What are orthotics?
Orthotics, which are often used in the treatment of biomechanical disorders, are custom molded inserts for shoes that correct foot function and improve efficiency during gait. They are not only useful for the treatment of foot problems, but also can be used for the treatment of ankle, knee, hip, and lower back complaints when these disorders have their origin with abnormal foot function and gait.

Why do I need orthotics?
Everyone's foot structure is different. Just as each individual's eyesight, personality, and medical problems are unique to that person, so is the foot structure unique. The foot is composed of 26 bones, 107 ligaments, numerous tendons, and 19 muscles originating in the leg and the foot. The way these bones, muscles, and tendons work together determines the balance and alignment of the foot. This, together with your weight, the type of work you do, the amount of time you are on your feet, and the type of surface you stand on all day, not to mention the type of shoes you wear, also contributes to the delicate balance and alignment of your feet. A perfectly balanced and aligned foot is extremely rare.

Practically all foot problems are directly or indirectly related to foot malalignments. If you are experiencing any foot pains, deformities, fatigue, cramps, etc., you probably have an imbalance in your feet. Orthotics are designed to correct or rebalance that abnormality. Just as glasses or contact lenses help to correct your eyesight, orthotics help re-balance your foot structure to reduce abnormal stresses or abnormal areas of weight bearing in your feet that lead to discomfort and that can cause more serious problems as time passes.
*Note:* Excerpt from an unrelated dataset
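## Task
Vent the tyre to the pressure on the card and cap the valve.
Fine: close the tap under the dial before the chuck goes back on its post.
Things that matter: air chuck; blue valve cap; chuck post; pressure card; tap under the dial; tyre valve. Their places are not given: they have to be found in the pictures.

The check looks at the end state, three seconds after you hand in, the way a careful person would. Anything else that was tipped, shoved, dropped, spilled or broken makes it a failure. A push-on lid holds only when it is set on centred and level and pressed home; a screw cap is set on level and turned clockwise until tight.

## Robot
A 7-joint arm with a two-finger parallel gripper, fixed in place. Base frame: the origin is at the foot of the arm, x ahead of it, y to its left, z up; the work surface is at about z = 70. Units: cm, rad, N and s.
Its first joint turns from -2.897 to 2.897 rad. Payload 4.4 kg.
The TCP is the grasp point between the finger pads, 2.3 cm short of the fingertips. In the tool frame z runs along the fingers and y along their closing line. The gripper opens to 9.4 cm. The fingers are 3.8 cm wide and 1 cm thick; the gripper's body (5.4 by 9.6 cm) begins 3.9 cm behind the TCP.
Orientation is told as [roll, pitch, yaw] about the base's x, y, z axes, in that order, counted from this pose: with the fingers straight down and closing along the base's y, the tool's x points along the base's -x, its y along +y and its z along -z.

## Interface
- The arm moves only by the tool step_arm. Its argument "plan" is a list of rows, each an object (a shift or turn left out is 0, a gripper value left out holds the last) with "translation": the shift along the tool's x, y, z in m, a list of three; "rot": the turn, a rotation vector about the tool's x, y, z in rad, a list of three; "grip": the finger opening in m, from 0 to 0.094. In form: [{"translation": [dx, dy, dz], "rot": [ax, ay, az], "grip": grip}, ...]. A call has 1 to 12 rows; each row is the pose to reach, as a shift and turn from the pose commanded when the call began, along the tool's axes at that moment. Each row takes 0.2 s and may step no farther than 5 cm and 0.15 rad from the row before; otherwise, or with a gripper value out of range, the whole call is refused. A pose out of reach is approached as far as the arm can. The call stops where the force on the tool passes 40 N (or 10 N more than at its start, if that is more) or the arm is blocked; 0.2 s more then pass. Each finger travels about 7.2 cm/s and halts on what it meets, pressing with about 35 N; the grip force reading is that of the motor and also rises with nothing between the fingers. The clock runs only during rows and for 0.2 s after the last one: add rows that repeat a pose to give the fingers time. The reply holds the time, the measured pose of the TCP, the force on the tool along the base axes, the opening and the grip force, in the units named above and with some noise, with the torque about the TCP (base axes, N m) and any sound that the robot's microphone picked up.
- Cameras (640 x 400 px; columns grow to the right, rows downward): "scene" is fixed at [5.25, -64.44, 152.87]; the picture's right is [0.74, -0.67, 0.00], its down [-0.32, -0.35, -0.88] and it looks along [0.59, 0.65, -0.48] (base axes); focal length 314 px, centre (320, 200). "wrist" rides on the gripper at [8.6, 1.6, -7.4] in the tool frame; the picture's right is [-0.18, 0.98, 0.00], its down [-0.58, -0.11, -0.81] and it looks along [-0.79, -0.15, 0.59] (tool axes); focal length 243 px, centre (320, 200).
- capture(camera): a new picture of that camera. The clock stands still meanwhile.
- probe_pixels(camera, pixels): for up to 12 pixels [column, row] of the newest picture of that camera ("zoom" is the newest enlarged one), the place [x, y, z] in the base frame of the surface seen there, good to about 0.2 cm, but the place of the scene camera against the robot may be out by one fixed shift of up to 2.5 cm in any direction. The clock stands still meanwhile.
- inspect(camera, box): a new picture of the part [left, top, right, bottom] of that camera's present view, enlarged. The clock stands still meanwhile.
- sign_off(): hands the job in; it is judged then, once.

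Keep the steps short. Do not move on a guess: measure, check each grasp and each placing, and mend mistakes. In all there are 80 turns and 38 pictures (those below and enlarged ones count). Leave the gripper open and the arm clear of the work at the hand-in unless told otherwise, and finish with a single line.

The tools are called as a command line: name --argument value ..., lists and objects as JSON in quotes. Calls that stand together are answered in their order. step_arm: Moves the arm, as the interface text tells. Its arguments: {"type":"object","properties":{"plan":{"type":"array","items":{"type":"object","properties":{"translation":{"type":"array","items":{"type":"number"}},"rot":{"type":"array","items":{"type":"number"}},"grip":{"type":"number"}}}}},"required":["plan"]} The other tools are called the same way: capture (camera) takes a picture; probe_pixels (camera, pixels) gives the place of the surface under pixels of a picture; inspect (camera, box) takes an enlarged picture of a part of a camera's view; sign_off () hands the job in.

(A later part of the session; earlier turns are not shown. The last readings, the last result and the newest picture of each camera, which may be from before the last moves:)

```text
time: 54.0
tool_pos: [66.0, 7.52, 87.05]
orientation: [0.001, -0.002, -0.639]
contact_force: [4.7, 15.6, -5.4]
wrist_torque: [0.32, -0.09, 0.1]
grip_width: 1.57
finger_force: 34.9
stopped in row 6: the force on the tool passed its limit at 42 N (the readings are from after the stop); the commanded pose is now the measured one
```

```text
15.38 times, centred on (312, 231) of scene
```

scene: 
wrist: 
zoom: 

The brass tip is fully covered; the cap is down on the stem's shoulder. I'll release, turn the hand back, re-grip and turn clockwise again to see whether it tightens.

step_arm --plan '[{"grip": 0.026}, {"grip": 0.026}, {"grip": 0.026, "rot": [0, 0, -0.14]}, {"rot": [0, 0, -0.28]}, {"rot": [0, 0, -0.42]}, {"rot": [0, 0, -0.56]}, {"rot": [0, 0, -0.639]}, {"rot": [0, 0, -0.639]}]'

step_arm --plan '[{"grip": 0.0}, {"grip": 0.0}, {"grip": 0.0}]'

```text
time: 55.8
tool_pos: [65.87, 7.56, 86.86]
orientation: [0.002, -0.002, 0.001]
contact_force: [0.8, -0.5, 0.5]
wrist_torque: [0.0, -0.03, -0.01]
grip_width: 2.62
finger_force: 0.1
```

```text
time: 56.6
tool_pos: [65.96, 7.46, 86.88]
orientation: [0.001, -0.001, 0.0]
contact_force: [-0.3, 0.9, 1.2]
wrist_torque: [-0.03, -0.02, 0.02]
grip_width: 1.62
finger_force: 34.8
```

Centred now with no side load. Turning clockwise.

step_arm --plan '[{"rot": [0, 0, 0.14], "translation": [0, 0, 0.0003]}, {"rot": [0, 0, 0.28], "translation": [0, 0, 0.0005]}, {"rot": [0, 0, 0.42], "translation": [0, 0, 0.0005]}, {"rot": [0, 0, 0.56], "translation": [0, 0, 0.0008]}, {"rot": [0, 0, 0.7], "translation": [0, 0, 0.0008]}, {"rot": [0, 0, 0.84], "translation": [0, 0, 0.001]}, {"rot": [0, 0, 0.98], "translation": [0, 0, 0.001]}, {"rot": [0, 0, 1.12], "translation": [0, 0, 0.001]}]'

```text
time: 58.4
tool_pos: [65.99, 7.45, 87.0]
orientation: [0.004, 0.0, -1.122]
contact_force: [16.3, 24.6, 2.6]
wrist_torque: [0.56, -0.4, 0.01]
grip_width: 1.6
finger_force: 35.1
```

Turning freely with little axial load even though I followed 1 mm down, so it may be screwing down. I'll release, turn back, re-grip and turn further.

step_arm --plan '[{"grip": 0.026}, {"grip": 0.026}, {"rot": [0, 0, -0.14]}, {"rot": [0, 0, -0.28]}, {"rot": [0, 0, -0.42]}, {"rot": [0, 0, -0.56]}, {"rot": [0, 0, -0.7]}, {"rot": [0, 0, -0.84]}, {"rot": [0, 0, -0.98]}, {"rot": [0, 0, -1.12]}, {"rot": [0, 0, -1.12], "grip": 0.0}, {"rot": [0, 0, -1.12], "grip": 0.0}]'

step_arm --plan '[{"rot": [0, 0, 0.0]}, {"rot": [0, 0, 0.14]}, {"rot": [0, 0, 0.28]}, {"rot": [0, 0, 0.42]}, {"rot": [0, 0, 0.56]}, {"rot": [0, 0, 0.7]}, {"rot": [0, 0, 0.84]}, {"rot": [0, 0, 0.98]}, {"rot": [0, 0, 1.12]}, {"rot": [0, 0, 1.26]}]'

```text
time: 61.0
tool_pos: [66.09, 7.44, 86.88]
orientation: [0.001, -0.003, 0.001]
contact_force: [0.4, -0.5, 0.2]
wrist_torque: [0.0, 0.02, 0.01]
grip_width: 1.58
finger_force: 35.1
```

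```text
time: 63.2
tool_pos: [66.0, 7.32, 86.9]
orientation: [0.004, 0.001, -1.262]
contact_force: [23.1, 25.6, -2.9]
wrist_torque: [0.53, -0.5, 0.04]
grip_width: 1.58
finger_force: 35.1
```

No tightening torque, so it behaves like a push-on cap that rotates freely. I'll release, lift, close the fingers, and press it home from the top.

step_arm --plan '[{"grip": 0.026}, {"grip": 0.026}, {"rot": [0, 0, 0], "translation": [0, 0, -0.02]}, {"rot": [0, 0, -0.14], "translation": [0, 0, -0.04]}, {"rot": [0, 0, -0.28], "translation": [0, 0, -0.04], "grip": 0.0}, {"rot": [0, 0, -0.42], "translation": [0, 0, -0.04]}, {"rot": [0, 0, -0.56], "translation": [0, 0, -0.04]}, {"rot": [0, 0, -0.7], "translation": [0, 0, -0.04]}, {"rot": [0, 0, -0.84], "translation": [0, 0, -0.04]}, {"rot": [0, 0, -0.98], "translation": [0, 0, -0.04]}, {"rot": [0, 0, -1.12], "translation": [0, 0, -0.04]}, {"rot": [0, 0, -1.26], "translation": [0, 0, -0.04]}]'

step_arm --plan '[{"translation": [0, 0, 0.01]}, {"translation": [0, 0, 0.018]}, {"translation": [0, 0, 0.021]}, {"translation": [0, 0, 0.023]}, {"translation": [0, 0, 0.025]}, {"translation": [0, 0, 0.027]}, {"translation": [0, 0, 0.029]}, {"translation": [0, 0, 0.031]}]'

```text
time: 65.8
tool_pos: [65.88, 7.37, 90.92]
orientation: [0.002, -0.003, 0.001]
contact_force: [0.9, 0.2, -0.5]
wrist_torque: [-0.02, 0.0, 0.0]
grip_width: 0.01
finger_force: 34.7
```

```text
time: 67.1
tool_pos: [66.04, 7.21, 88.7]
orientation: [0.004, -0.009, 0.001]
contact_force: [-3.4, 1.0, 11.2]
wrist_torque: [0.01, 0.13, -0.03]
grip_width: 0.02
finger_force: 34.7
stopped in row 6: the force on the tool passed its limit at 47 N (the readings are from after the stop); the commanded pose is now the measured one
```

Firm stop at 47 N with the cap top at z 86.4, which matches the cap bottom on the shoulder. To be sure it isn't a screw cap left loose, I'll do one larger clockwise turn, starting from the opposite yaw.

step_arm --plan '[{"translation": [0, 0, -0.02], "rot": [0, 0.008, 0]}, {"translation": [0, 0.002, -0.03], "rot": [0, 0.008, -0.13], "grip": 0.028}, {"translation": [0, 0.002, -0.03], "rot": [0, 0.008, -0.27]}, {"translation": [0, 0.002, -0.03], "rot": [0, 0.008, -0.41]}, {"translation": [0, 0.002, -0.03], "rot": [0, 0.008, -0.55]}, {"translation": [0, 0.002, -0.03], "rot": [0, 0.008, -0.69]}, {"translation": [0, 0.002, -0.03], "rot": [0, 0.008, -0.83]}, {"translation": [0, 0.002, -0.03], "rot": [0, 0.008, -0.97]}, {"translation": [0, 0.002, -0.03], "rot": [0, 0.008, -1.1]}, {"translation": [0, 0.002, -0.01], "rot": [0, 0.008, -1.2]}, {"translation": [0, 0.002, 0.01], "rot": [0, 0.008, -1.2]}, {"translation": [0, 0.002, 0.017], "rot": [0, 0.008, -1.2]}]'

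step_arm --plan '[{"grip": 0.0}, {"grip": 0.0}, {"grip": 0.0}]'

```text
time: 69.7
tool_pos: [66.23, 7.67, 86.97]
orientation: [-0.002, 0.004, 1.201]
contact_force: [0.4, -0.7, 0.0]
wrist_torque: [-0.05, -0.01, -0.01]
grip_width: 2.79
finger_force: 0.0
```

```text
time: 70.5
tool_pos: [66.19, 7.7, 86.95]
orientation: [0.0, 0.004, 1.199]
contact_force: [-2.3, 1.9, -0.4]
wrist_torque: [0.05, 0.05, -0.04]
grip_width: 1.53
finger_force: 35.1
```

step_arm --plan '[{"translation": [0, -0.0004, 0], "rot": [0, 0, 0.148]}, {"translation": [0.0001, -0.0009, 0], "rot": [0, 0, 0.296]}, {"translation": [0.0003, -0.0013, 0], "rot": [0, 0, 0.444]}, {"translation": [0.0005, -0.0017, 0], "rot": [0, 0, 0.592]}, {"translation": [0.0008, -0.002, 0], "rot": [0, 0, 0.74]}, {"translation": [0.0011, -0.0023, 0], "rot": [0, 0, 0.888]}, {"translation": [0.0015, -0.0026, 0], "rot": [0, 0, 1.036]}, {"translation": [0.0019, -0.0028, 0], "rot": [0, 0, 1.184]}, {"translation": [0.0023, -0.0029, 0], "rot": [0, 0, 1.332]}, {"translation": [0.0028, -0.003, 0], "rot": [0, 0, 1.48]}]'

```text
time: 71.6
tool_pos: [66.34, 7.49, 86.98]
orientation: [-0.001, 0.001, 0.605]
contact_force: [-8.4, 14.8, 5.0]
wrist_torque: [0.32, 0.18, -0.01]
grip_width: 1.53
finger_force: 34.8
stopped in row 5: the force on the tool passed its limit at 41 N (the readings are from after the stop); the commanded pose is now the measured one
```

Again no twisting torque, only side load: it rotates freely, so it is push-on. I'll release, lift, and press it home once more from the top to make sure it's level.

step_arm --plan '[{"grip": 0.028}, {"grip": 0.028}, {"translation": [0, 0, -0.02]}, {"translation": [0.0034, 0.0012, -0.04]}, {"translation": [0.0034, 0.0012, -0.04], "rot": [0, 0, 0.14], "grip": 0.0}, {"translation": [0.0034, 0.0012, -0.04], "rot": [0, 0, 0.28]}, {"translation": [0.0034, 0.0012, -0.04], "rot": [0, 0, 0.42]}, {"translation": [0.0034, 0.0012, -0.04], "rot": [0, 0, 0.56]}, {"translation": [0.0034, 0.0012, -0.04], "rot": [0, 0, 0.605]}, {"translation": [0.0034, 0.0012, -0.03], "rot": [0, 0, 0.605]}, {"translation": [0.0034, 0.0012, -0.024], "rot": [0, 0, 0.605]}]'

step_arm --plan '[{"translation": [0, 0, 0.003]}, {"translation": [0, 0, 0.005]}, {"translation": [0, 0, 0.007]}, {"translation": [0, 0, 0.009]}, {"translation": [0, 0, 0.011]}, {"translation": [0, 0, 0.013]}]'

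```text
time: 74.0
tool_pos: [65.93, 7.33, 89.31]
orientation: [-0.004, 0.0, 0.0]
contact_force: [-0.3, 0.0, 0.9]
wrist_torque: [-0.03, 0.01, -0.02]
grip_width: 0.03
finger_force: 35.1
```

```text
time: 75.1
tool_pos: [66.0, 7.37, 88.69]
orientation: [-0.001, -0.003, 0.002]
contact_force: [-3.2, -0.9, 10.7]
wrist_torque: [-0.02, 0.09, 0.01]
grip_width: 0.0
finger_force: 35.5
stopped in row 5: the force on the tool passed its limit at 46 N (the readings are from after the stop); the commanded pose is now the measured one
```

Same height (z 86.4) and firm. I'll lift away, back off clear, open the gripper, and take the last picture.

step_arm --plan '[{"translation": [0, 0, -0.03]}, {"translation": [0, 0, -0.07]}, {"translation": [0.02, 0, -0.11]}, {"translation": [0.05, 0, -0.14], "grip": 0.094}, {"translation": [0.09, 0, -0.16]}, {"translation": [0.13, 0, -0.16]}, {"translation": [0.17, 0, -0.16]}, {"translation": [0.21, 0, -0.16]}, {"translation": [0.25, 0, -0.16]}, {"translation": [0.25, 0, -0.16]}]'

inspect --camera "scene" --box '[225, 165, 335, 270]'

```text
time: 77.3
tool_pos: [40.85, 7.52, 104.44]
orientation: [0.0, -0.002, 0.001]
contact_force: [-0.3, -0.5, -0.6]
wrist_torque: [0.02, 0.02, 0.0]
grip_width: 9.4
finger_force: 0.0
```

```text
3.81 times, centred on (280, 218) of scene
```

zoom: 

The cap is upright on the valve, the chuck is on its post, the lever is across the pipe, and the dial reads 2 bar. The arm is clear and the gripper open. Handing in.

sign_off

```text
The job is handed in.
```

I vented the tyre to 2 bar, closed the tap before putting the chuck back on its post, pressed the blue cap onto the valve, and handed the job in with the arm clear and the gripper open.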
What do orthotics look like?
There are many types of orthotic devices that can be prescribed: some are rigid, some soft and flexible. The doctor will decide which type you need depending on the problems you are having. In all cases, the devices fit in closed shoes and can be transferred from one pair of shoes to another.

How long do I have to wear orthotics?
Depending on your problem, orthotics should be worn the majority of the time you are on your feet, if possible. Once you become accustomed to them, you will probably feel uncomfortable without them. This is not to say that you must wear orthotics when you want to dress up on occasion with shoes that are not compatible with the devices.

What type of shoes are compatible with orthotics?
Any closed shoe with a heel height up to 1-1/2" or less. Orthotics are are not as efficient in heeled shoes that are higher. For backless shoes special modifications have to be made on the orthotics. For those who want to wear sandals, the Birkenstock sandal/orthotic can be prescribed. The shell is a sandal but the foot bed is an orthotic.

Can orthotics be used for sports activities, ie, running, aerobics, etc.?
Definitely! In fact, many professional and amateur athletes treated in this office would be unable to perform without their orthotics.

Do orthotics ever have to be replaced? Can they break?
If you are an adult, it is likely that your orthotic prescription will have to be changed every three years. Younger adults, under the age of 21, need to be reevaluated every 18 to 24 months and possibly sooner if the child has a growth spurt. Most orthotics can withstand a lot of abuse but are not invulnerable to extreme heat, theft, or the dog chewing them up!

What is involved in having orthotics made?
A detailed biomechanical evaluation with objective measurements of the joint movements in your feet, ankles, knees, and hips is necessary to prescribe orthotics to fit your individual foot. Occasionally, certain muscle groups may also be treated, along with posture, evaluation of pelvic tilt, back problems or malalignments such as scoliosis of the spine. Gait or walking analysis may also be included. This examination, along with angular measurements of the bones of the foot seen in your x-rays, is used to determine a prescription for your orthotics. A plaster cast is then taken of each foot to get an exact impression of the foot in the "neutral" position. This is the position the foot should be in to be perfectly balanced.

These casts, along with the prescription, are then mailed to an orthotic laboratory that actually constructs the orthotics through 27 different manufacturing steps to get the final finished product, which is then mailed back to our office. The day your orthotics arrive, you will be notified so you may come in and have the orthotics dispensed, along with instructions for wearing. The "turn around time" is usually two to three weeks.